[BEGIN]

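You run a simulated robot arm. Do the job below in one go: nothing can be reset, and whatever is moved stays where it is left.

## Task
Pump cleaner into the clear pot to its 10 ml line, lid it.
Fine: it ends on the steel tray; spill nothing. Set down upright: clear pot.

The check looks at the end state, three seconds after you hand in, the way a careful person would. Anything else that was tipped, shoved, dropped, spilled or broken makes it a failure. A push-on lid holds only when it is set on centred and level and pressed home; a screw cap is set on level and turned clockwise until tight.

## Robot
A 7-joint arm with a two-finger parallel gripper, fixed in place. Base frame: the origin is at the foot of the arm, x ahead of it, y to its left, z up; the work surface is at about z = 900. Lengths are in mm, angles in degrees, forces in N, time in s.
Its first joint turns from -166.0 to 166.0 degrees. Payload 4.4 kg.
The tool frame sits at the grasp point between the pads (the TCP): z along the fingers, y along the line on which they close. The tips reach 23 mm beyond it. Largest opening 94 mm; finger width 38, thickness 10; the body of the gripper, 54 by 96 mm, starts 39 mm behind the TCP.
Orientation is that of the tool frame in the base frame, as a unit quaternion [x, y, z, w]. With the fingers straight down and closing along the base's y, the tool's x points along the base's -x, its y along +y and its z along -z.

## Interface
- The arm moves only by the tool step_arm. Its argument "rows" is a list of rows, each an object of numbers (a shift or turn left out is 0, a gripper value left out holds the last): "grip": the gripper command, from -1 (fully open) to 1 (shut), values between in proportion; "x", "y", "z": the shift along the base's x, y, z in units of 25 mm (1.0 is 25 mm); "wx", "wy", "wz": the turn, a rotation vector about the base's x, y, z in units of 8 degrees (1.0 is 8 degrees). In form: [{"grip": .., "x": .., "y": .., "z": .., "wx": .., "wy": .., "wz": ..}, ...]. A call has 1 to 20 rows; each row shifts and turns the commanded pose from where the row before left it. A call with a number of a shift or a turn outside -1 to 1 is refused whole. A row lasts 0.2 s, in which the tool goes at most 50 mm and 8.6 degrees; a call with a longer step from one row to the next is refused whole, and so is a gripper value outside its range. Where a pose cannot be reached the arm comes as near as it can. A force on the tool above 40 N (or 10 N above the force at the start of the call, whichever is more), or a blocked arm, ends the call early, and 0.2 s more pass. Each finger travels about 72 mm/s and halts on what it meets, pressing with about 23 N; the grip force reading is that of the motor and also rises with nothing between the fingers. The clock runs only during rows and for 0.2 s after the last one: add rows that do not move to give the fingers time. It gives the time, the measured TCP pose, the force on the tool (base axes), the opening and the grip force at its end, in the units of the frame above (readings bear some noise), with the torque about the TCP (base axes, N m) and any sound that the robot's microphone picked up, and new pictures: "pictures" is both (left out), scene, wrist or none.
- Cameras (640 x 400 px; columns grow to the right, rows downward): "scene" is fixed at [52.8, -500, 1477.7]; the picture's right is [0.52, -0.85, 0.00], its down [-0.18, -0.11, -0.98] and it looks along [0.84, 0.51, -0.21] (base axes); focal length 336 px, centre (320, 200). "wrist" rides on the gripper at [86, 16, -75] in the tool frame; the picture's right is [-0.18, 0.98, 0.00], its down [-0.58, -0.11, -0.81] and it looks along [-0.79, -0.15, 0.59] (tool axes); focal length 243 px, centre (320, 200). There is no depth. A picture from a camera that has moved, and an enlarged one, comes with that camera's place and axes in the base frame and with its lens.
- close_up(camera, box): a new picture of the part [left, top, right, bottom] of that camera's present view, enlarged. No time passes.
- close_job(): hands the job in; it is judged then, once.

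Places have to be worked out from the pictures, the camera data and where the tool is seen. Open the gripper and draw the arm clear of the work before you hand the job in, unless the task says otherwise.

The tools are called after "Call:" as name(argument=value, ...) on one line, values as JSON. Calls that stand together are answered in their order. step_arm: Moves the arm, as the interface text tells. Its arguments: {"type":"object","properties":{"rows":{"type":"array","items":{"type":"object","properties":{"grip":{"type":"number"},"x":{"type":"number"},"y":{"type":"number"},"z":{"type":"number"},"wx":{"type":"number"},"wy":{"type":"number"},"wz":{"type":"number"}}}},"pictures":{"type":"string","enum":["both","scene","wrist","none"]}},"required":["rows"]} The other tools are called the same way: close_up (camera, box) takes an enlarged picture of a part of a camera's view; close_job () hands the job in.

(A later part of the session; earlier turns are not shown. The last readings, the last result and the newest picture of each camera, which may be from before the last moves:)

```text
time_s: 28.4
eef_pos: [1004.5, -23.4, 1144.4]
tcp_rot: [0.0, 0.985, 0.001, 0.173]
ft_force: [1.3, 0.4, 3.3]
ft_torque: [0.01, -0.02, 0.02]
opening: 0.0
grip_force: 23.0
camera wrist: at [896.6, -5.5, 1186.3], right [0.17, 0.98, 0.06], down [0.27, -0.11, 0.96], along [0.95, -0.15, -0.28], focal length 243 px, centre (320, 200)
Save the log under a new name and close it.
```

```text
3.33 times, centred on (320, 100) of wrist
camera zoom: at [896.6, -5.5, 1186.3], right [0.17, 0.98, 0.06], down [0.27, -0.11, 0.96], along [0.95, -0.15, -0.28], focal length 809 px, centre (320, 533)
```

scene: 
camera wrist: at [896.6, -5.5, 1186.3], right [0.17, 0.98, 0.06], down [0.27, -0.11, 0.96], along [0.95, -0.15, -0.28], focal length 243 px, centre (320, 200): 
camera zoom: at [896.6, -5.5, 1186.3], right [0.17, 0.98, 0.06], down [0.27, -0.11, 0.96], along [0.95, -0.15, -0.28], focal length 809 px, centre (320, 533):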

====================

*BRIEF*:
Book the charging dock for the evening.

[END]

*BRIEF*:
Examine the data above and state how many of its lines contain the word "work", with no further remarks.

*ANSWER*:
2